How to Size Individual Positions Using Kellyesk Formula
It’s over a year since I read any of the articles I linked in yesterday piece on the Kelly formula and portfolio management. After reading the brilliant article by Michael Mauboussin Size Matters – The Kelly Criterion and the Importance of Money Management I realised that both he and I did not explain how to actually use the Kelly formula in sizing individual positions. So let’s try to fix that glearing omission.
I’ve now copied a few more columns from my portfolio spreadsheet to yesterday’s Kelly Spreadsheet. As I stupidly never documented my reasons for using these formulas, the following is my best guess and why I choose them.

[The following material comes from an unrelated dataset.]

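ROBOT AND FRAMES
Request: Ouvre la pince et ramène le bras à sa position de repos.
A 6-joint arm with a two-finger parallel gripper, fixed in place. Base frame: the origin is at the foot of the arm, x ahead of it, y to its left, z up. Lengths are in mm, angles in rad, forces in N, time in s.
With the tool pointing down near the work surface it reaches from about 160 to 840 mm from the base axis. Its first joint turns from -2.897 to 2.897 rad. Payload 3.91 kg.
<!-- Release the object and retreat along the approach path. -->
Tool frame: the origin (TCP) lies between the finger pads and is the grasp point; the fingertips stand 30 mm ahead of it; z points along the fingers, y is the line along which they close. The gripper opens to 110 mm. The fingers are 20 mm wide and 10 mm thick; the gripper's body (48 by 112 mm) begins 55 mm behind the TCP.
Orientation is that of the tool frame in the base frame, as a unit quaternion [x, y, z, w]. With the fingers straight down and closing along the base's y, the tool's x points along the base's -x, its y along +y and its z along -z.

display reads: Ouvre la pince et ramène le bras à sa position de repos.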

Geometric Mean: As I am in the market for the long term, have no intention of withdrawing funds and will compound my investment I choose geometric mean instead of the average (also known as mean or arithmetic mean). For a discussion on this read the Mauboussin article.
Percent of Portfolio: This calculates what percent of my portfolio I should invest in one position. Based on dividing the geometric mean by the sum of the geomeans.
Actual Percent of Portfolio: Let me stress again all the figures in my example are made up. However, I do hold positions in all of the stocks except Microsoft. This column is exactly what it says on the can. The actual percent of my portfolio that I have invested in that stock.
Adjust Actual: This is the amount I need to change my investment to align my actual with my calculated amount.
Hopefully that makes it clearer how I use a Kellyesk Formula to determine my individual position sizing in my portfolio. If not please feel free to ask questions. Also, please note that I do not solely rely on the expected return, reward/risk, geomean or percent of portfolio to determine my actual investment. I consider them all and then use my gut for a final decision. Perhaps as time goes on I’ll get more comfortable relying solely on one or a combination of those calculations, but I’m not there yet. However, I have found these calcuations incredibly helpful for both my buying and selling of indivudal stocks. I hope you also do.